The Endocrine Society’s Journal of Clinical Endocrinology & Metabolism (JCEM) is reporting that women diagnosed with gestational diabetes are nearly seven times more likely to have obstructive sleep apnea than other pregnant women. The new study, summarized in the Medical Press, also reiterates the comorbidities of stroke and cardiovascular disease associated with sleep apnea.
Clinically speaking, gestational diabetes causes glucose levels in the bloodstream to rise above normal levels.

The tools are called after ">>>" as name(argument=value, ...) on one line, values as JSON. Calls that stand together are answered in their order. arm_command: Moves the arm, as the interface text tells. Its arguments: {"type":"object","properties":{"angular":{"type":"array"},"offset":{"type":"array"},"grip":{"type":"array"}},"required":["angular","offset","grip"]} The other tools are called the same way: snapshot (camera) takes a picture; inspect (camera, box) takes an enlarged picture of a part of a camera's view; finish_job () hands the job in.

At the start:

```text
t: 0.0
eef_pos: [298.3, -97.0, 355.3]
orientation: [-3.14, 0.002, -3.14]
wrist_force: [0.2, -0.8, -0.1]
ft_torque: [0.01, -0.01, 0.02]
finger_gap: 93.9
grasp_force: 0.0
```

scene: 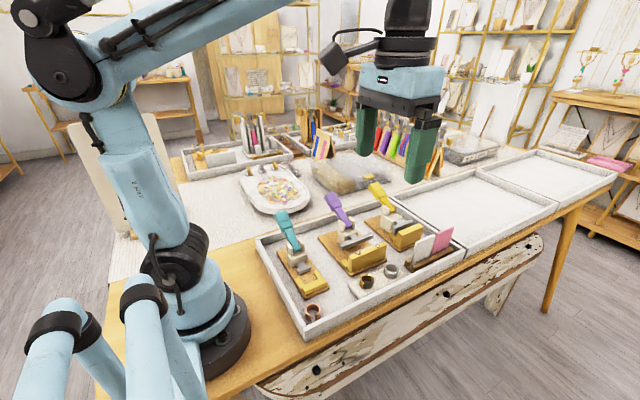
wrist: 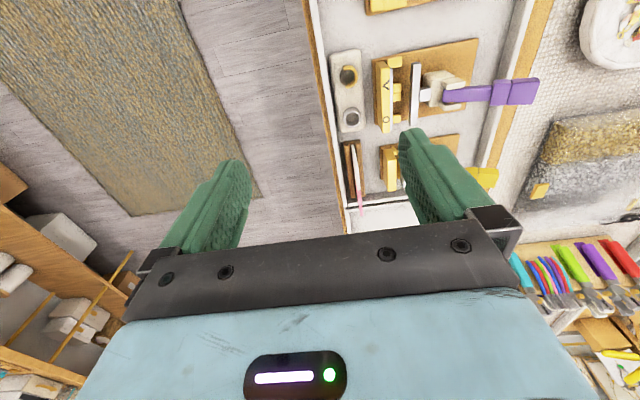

This form of diabetes occurs during pregnancy, typically in the second trimester.
“It is common for pregnant women to experience sleep disruptions, but the risk of developing obstructive sleep apnea increases substantially in women who have gestational diabetes,” said Sirimon Reutrakul, MD, who conducted the research at Rush University Medical Center in Chicago. “Nearly 75 percent of the participants in our study who had gestational diabetes also suffered from obstructive sleep apnea.”
Sleep labs may wish to consider the apnea connection to gestational diabetes as yet another way to expand the patient base by working with nearby maternity wards. “Based on these findings, women who have gestational diabetes should be considered for evaluation for obstructive sleep apnea,” said Reutrakul, “especially if other risk factors such as hypertension or obesity are present, and women already diagnosed with sleep apnea should be monitored for signs of gestational diabetes during pregnancy.”